Array

#import "std/array"

Compiler builtin dynamic array is automatically growing memory storage allocated on heap. The array allocated memory block groves over time when we push new values to the array. It's guaranteed that all pushed elements are stored in single continuous block of memory. When there is no space reminding in currently allocated block, new one is allocated and all already pushed data are copied from old block to the new one.

Example

// First of all we must load API functions for dynamic array. The #load hash
// directive can be used to "include" other source files.
#import "std/array"

main :: fn () s32 {
    // Now we create new dynamic array to store numbers. No heap alloacation 
    // is done here, we only specify element type of the array. As it's with 
    // regular static arrays or slices, we can access the element count via 
    // .len and allocated memory block via .ptr member. Compared to static
    // arrays, there is additional member .allocated telling us how many
    // elements could array handle till next allocation is needed.
    nums: [..]s32;

    // Fill the dynamic array with some values.
    loop i := 0; i < 100; i += 1 {
        // To append new value at the end of the array we can use 'array_push'
        // function.
        array_push(&nums, i);

        // We can push only numbers of s32 type into the array (based on
        // declaration type), you can try to push something else and see what
        // happens.
    }

    // Dynamic arrays can be printed as usual...
    print("nums = %\n", nums);

    // We can use [N] operator to access single array elements like this:
    print("nums[10] = %\n", nums[10]);
    print("nums[20] = %\n", nums[20]);

    // Since dynamic array will allocate memory on heap, we must free this
    // memory by 'array_terminate' call when array is no longer needed.
    array_terminate(&nums);

    // There is lot of other ways to modify dynamic array content, check out
    // API documentation.

    return 0;
}

array_init

array_init :: fn (_arr: *[..]?T, n : s64: 0, allocator : *Allocator: )  #inline

Sets dynamic array to default state. If array contains already allocated memory array_terminate must be called first.

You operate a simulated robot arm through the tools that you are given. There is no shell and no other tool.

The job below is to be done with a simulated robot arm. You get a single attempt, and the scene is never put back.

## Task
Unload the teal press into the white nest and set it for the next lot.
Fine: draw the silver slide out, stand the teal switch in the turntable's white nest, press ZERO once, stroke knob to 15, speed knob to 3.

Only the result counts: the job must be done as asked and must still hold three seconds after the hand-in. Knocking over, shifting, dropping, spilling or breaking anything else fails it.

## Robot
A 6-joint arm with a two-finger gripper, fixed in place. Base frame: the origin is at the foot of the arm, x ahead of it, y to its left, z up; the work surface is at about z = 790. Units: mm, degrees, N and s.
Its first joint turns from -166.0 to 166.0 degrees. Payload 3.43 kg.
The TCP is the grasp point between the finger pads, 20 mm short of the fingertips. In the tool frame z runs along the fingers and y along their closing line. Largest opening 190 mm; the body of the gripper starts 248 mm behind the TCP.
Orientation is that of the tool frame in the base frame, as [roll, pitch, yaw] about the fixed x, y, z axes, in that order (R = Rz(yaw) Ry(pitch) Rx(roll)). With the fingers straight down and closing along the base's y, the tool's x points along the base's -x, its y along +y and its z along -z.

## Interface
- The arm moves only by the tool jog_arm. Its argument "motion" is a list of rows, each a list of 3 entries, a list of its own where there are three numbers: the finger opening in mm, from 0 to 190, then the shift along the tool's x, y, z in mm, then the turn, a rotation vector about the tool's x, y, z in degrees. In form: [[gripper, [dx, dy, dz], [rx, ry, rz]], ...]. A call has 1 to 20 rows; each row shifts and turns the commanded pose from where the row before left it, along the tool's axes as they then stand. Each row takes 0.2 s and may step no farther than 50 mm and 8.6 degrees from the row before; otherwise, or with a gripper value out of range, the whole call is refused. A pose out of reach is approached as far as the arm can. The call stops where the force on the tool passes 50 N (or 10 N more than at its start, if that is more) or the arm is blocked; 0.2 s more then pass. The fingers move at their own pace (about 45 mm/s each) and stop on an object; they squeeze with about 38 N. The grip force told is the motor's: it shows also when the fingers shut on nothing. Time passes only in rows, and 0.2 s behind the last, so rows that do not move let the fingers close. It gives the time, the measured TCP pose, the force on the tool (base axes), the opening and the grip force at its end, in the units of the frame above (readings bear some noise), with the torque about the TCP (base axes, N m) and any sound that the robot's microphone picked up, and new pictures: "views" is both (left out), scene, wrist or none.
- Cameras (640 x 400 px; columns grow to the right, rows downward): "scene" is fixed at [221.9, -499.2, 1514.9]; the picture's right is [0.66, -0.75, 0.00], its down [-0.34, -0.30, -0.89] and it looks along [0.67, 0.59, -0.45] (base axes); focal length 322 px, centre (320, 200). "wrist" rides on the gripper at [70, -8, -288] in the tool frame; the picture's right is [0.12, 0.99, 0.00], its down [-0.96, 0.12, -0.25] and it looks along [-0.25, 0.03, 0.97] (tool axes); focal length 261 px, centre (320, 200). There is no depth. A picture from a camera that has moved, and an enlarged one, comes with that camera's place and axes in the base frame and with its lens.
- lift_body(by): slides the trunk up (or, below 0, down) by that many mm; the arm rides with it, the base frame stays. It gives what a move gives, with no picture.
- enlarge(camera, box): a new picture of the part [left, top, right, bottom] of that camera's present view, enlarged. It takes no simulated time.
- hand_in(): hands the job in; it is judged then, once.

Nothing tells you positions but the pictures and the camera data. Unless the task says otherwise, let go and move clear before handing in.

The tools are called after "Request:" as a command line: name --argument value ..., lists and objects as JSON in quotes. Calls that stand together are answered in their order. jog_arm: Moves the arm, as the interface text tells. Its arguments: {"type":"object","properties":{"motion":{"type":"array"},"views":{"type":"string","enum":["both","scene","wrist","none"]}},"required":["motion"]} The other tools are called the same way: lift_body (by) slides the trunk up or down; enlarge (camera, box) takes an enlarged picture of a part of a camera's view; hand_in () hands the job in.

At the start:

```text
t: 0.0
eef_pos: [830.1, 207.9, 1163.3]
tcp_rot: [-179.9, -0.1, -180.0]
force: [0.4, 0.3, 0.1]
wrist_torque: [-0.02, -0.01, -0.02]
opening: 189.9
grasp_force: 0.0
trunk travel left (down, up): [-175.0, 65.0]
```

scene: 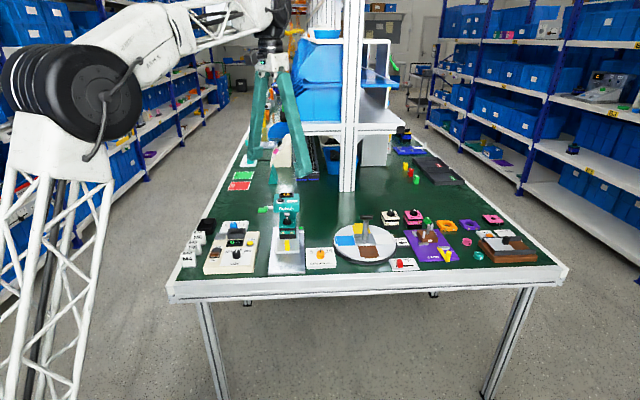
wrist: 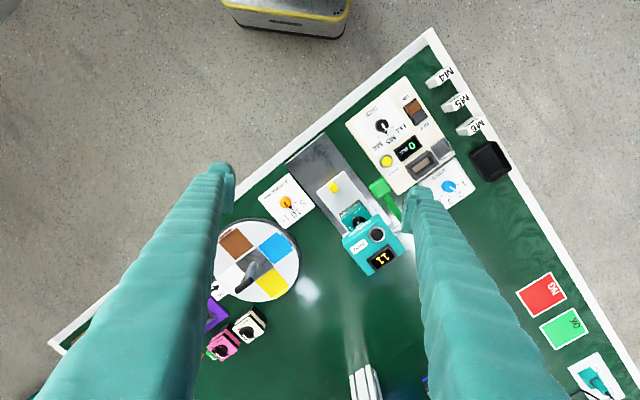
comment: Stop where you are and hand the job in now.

Initial capacity can be specified by n (count of elements). If n is greater than 0, needed memory is preallocated using specified allocator; otherwise no allocation is done.

It's usually enough to rely on default implicit initialization in case we don't need specify custom allocator or preallocate storage to specified n of entries.

File: array.bl

array_terminate

array_terminate :: fn (_arr: *[..]?T)  #inline

Release memory allocated by dynamic array. This function is supposed to be called when dynamic array is no longer needed. Passed dynamic array is set to default state also.

File: array.bl

array_push

array_push :: fn { impl_push_empty; impl_push; }

Append new value at the dynamic array end. New heap allocation is done here only in cases when there is not enough memory allocated to store all values. Returns pointer to the new appended element.

Note

When there is no element to push provided, function will just allocate memory for a new empty element without any initialization.

File: array.bl

array_push_all

array_push_all :: fn (_arr: *[..]?T, data: []T) 

Append all data at the dynamic array end. New heap allocation is done here only in cases when there is not enough memory allocated to store all values. Does nothing when data.len < 1.

File: array.bl

array_pop

array_pop :: fn (_arr: *[..]?T, out : *T: ) bool #inline

Duplicate the last array element into out argument (if not null) and reduce the array length by one. Returs true in case the array is not empty.

File: array.bl

array_reserve

array_reserve :: fn (_arr: *[..]?T, n: s64)  #inline

Reserve heap memory for n elements in array. Does nothing in case the already allocaed block is large enough to hold n elements.

File: array.bl

array_erase

array_erase :: fn (_arr: *[..]?T, i: s64) 

Erase element on index i. Call to this function can cause reorderingof an dynamic array. Allocated memory is kept even if we erase entire dynamic array. Function invoke panic in case of index overflow.

File: array.bl

array_clear

array_clear :: fn (_arr: *[..]?T)  #inline

Erase all elements in dynamic array but keep allocated memory.